The numerical results indicate there are two strong transmission peaks at 263 nm and 358 nm when x=0. As x increases, the transmission peak at 263 nm exhibits a slight blue-shift with an initial increase followed by a decrease in intensity. Meanwhile, the transmission peak at 358 nm demonstrates a noticeable blue-shift and its intensity strengthens continuously. The change of Al component x has a significant effect on the peak position of the transmission peak in the longer ultraviolet band and the peak transmission in the shorter ultraviolet band. If the periodic structure of the nanopore array keeps unchangeable, the two prominent transmission peaks appear near 244 nm and 347 nm respectively as the air column apertures enlarge. Remarkably, these dual peaks initially undergo a red-shift, and subsequently a blue-shift, all while the transmission rises steadily and the reflectivity diminishes.
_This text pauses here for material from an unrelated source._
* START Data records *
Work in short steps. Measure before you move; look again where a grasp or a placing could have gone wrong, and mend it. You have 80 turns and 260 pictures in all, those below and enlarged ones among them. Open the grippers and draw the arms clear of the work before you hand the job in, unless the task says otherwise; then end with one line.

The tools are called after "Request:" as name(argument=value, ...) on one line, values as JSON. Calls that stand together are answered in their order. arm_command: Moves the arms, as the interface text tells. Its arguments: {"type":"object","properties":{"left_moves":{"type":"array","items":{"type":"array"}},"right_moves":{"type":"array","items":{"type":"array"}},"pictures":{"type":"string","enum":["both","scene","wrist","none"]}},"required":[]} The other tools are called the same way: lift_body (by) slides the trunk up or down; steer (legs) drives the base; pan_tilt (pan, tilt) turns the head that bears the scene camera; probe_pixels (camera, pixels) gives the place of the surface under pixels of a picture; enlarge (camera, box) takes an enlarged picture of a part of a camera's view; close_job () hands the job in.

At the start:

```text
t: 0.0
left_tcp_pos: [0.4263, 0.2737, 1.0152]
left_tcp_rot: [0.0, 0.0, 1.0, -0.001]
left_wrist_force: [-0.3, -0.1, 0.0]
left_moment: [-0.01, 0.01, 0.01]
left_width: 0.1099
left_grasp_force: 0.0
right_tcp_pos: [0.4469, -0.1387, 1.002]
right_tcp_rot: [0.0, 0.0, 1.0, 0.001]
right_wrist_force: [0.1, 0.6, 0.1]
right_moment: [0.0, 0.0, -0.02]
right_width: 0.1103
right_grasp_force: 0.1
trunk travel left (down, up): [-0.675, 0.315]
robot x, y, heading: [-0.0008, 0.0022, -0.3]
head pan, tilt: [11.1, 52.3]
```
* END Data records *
The change in aperture size can significantly affect the peak transmission, and by controlling the aperture size appropriately, the transmission intensity can be significantly enhanced. With the expansion of the period, the two strong transmission peaks are located at 249 nm and 336 nm respectively, and the two transmission peaks show obvious red-shift. The former transmission peak is redshifted to 304 nm, and the latter one is redshifted to 417 nm. Moreover, the transmission at these peaks continues to decrease. The change in period can significantly affect the central wavelength of the transmission peak, and the periodicity of the array plays a dominant role in modulating the peak position over a large wavelength range. As Al thickness increases, a blue-shift of the transmission peak at 380 nm occurs, and the transmission decreases continuously. The change in thickness significantly affects the transmission intensity of the transmission peak in the longer ultraviolet band and the visible light region, but it is not as pronounced as the effect of aperture size on transmission intensity.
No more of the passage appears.